### Source data:
________
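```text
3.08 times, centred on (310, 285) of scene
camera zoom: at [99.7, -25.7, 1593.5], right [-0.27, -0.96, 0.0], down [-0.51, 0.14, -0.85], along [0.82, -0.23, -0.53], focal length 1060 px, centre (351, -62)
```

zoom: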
________
### Set exercise:
Quote each line above in full, word for word.

### Response for this exercise:
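```text
3.08 times, centred on (310, 285) of scene
camera zoom: at [99.7, -25.7, 1593.5], right [-0.27, -0.96, 0.0], down [-0.51, 0.14, -0.85], along [0.82, -0.23, -0.53], focal length 1060 px, centre (351, -62)
```

zoom: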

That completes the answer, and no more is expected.